Stated problem:
Transcribe all of the data exactly. Omit the pictures. Put each line that is not blank into a JSON list as a string.

Provided data:

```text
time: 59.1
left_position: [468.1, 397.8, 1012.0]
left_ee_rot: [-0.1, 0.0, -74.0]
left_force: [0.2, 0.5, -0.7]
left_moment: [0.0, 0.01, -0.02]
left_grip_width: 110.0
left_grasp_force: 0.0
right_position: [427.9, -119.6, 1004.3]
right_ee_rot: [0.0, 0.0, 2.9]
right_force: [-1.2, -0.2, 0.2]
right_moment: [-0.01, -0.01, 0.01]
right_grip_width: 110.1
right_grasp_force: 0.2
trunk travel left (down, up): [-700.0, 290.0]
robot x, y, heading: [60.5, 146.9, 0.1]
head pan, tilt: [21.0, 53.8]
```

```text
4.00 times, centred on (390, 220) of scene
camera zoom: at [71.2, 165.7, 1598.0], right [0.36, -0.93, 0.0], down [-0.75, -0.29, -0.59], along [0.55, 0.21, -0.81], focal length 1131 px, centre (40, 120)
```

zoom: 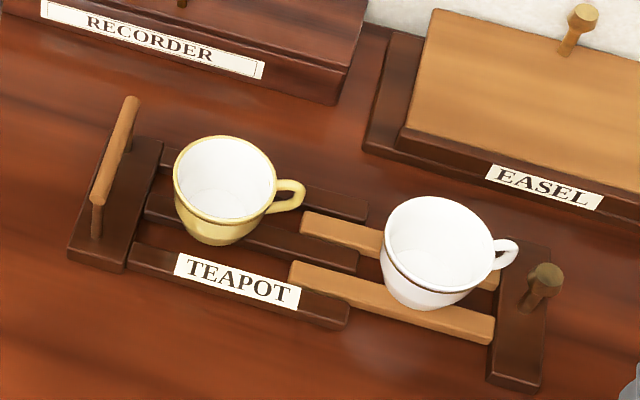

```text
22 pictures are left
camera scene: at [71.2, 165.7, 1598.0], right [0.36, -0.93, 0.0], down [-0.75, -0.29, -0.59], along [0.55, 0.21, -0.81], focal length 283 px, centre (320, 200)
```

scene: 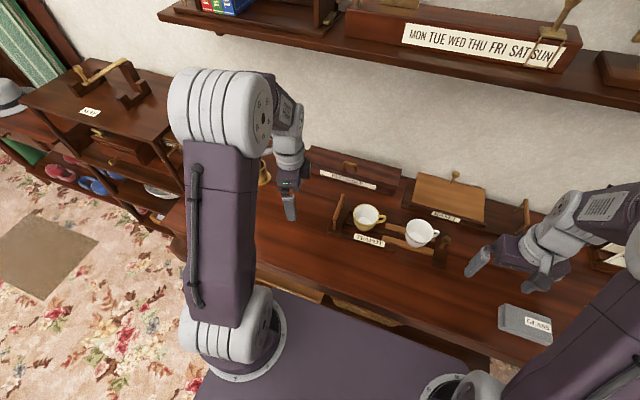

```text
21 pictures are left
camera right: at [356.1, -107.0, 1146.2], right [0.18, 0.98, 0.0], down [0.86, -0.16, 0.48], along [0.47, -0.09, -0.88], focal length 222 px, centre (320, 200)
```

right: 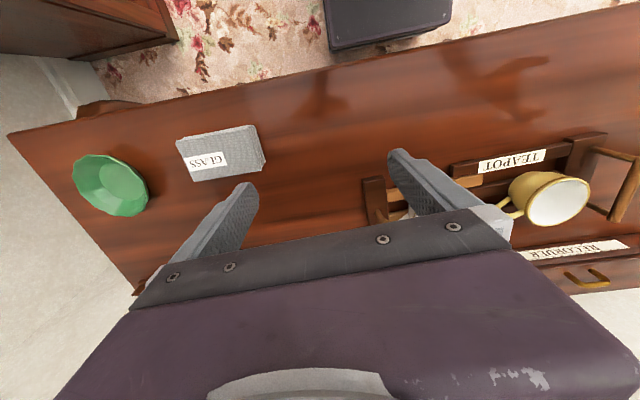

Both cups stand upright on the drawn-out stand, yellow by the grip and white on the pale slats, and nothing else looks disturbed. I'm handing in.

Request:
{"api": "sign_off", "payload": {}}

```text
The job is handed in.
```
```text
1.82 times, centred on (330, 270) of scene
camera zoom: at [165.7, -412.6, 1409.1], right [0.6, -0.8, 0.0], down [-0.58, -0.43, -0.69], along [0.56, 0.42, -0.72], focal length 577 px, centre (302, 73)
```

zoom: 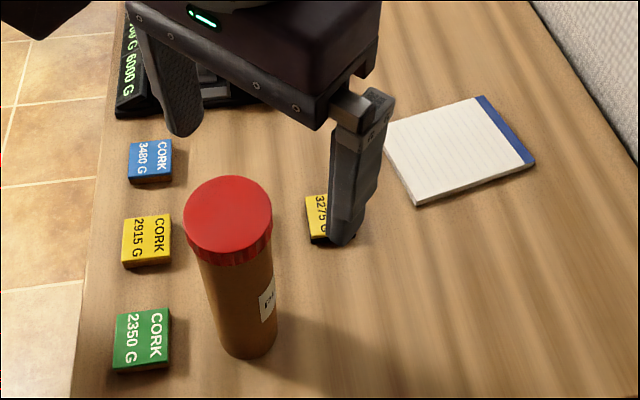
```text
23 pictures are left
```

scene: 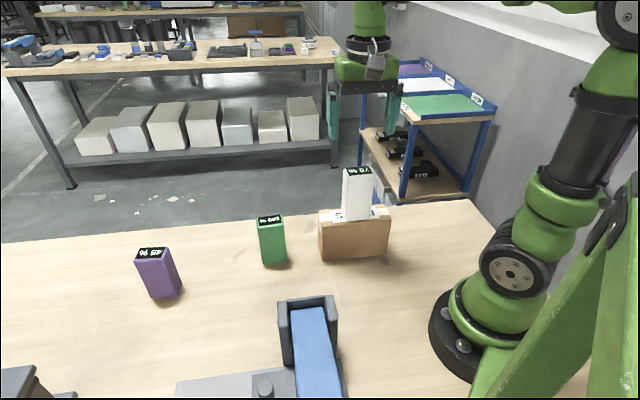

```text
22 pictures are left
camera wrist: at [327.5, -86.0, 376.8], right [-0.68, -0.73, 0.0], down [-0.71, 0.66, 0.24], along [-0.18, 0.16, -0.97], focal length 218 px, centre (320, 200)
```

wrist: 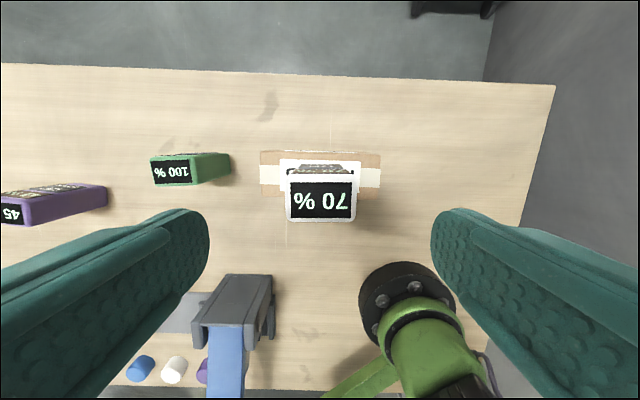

Output of the exercise:
[
  "```text",
  "time: 59.1",
  "left_position: [468.1, 397.8, 1012.0]",
  "left_ee_rot: [-0.1, 0.0, -74.0]",
  "left_force: [0.2, 0.5, -0.7]",
  "left_moment: [0.0, 0.01, -0.02]",
  "left_grip_width: 110.0",
  "left_grasp_force: 0.0",
  "right_position: [427.9, -119.6, 1004.3]",
  "right_ee_rot: [0.0, 0.0, 2.9]",
  "right_force: [-1.2, -0.2, 0.2]",
  "right_moment: [-0.01, -0.01, 0.01]",
  "right_grip_width: 110.1",
  "right_grasp_force: 0.2",
  "trunk travel left (down, up): [-700.0, 290.0]",
  "robot x, y, heading: [60.5, 146.9, 0.1]",
  "head pan, tilt: [21.0, 53.8]",
  "```",
  "```text",
  "4.00 times, centred on (390, 220) of scene",
  "camera zoom: at [71.2, 165.7, 1598.0], right [0.36, -0.93, 0.0], down [-0.75, -0.29, -0.59], along [0.55, 0.21, -0.81], focal length 1131 px, centre (40, 120)",
  "```",
  "zoom: ",
  "```text",
  "22 pictures are left",
  "camera scene: at [71.2, 165.7, 1598.0], right [0.36, -0.93, 0.0], down [-0.75, -0.29, -0.59], along [0.55, 0.21, -0.81], focal length 283 px, centre (320, 200)",
  "```",
  "scene: ",
  "```text",
  "21 pictures are left",
  "camera right: at [356.1, -107.0, 1146.2], right [0.18, 0.98, 0.0], down [0.86, -0.16, 0.48], along [0.47, -0.09, -0.88], focal length 222 px, centre (320, 200)",
  "```",
  "right: ",
  "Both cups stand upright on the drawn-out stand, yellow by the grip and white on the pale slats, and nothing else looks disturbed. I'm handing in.",
  "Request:",
  "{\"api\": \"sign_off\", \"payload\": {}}",
  "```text",
  "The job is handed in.",
  "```",
  "```text",
  "1.82 times, centred on (330, 270) of scene",
  "camera zoom: at [165.7, -412.6, 1409.1], right [0.6, -0.8, 0.0], down [-0.58, -0.43, -0.69], along [0.56, 0.42, -0.72], focal length 577 px, centre (302, 73)",
  "```",
  "zoom: ",
  "```text",
  "23 pictures are left",
  "```",
  "scene: ",
  "```text",
  "22 pictures are left",
  "camera wrist: at [327.5, -86.0, 376.8], right [-0.68, -0.73, 0.0], down [-0.71, 0.66, 0.24], along [-0.18, 0.16, -0.97], focal length 218 px, centre (320, 200)",
  "```",
  "wrist: "
]